TO BE DONE: Add the next paragraphs of the page.

PAGE:

United States District Court, D. South Carolina
Jan 6, 2022
C. A. 21-649-RBH-PJG (D.S.C. Jan. 6, 2022)

Opinion

C. A. 21-649-RBH-PJG

01-06-2022

Keith A Smyth, Plaintiff, v. Bryan Stirling, Director; Chelsea Johnson, Program Manager, I.C.S., Defendants.


REPORT AND RECOMMENDATION

PAIGE J. GOSSETT, UNITED STATES MAGISTRATE JUDGE

Plaintiff Keith A Smyth, a self-represented state prisoner, filed this civil rights action pursuant to 42 U.S.C. § 1983. This matter is before the court pursuant to 28 U.S.C. § 636 and Local Rule 73.02(B)(2) (D.S.C.) for a Report and Recommendation on Plaintiff's motions for a preliminary injunction and for judgment as a matter of law. (ECF Nos. 42 & 48.) The defendants filed a response in opposition to Plaintiff's motion for a preliminary injunction. (ECF No. 46.)

The defendants state that records obtained from the South Carolina Department of Corrections indicate that Plaintiff prefers the use of the pronouns “she” and “her.” (See ECF No. 46 at 1 n.1.)

A. Motion for Preliminary Injunction

A plaintiff seeking a preliminary injunction must establish all four of the following elements: (1) she is likely to succeed on the merits; (2) she is likely to suffer irreparable harm in the absence of preliminary relief; (3) the balance of equities tips in her favor; and (4) an injunction is in the public interest. Winter v. Nat. Res. Def. Council, Inc., 555 U.S. 7, 20 (2008); The Real Truth About Obama, Inc. v. Fed. Election Comm'n, 575 F.3d 342, 346-47 (4th Cir. 2009), vacated on other grounds by 559 U.S. 1089 (2010), reissued in part by 607 F.3d 355 (4th Cir. 2010), overruling Blackwelder Furniture Co. of Statesville v. Seilig Mfg. Co., 550 F.2d 189 (4th Cir.1977). 1 A plaintiff must make a clear showing that she is likely to succeed on the merits of her claim. Winter, 555 U.S. at 22; Real Truth, 575 F.3d at 345-46. Similarly, she must make a clear showing that she is likely to be irreparably harmed absent injunctive relief. Winter, 555 U.S. at 20-23; Real Truth, 575 F.3d at 347. Only then may the court consider whether the balance of equities tips in the plaintiff's favor. See Real Truth, 575 F.3d at 346-47. Finally, the court must pay particular regard to the public consequences of employing the extraordinary relief of injunction. Real Truth, 575 F.3d at 347 (quoting Winter, 555 U.S. at 24).

DATASET ROWS:
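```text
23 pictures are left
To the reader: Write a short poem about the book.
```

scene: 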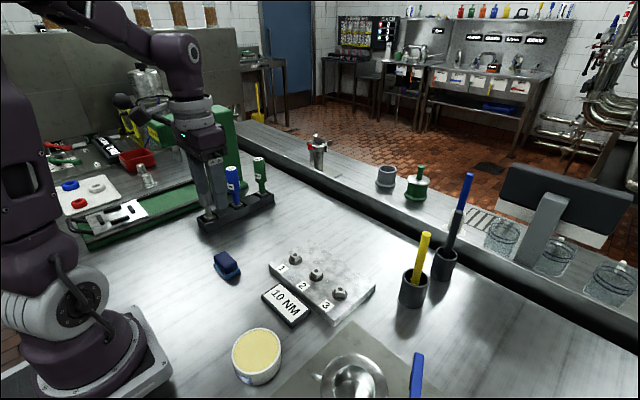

---

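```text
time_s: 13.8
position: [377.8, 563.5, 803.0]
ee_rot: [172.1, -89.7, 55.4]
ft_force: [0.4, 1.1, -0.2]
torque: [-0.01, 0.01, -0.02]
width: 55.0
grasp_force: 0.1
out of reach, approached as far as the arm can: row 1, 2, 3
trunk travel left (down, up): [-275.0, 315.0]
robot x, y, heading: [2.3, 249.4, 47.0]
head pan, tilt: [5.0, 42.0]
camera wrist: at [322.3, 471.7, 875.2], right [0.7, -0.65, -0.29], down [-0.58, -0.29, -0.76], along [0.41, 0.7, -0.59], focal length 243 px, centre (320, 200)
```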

---

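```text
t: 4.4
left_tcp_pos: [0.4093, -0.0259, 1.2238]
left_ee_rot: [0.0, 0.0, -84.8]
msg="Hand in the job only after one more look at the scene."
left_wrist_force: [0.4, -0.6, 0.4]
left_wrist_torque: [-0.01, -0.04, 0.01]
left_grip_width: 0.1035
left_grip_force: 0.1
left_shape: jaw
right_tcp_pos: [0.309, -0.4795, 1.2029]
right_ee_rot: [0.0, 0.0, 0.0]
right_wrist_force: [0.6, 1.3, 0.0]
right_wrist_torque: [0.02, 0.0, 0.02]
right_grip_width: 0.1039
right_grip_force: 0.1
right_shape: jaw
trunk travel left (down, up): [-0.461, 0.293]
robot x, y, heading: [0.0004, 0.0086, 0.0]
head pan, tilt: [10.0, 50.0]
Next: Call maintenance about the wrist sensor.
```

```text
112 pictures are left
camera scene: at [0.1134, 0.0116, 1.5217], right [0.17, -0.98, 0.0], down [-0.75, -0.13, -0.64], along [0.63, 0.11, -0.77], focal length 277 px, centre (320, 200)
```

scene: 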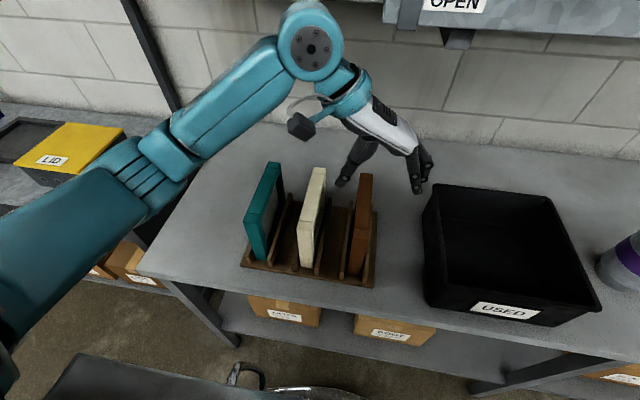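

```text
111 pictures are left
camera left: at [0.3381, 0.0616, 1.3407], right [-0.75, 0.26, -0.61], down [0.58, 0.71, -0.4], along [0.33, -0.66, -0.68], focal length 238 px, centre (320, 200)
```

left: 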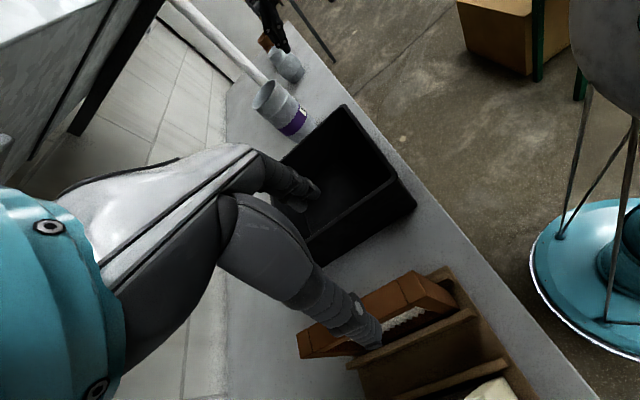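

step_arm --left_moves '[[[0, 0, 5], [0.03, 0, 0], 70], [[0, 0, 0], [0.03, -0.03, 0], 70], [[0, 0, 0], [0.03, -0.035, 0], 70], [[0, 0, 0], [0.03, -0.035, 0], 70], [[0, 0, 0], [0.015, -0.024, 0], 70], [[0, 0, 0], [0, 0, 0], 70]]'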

TASK RESULT:
The portions of Real Truth that were reissued by the Fourth Circuit are Parts I and II found at 575 F.3d at 345-47, which are the sections addressing injunctions that are relied upon in the court's Report and Recommendation.

Based on Winter, the Real Truth Court expressly rejected and overruled Blackwelder's sliding scale approach, which allowed a plaintiff to obtain an injunction with a strong showing of a probability of success even if she demonstrated only a possibility of irreparable harm. Real Truth, 575 F.3d at 347; Winter, 555 U.S. at 21-23.

At the time she filed this case, Plaintiff was an inmate at the Kirkland Correctional Institution of the South Carolina Department of Corrections (“SCDC”). Plaintiff is now housed at the Tyger River Correctional Institution of SCDC. (ECF No. 57.) In her motion for a preliminary injunction, Plaintiff appears to claim that Defendant Johnson and mental health officers and counselors in the Intermediate Care Services program at Kirkland are denying her access to sports and activities, preventing her from signing up for program activities, mistreating her and making her feel unwelcome, preventing her from accessing the canteen or getting a job, and retaliating against her for filing grievances by leaving her in her cell. (Mot. for Prelim. Inj., ECF No. 42 at 1-3.)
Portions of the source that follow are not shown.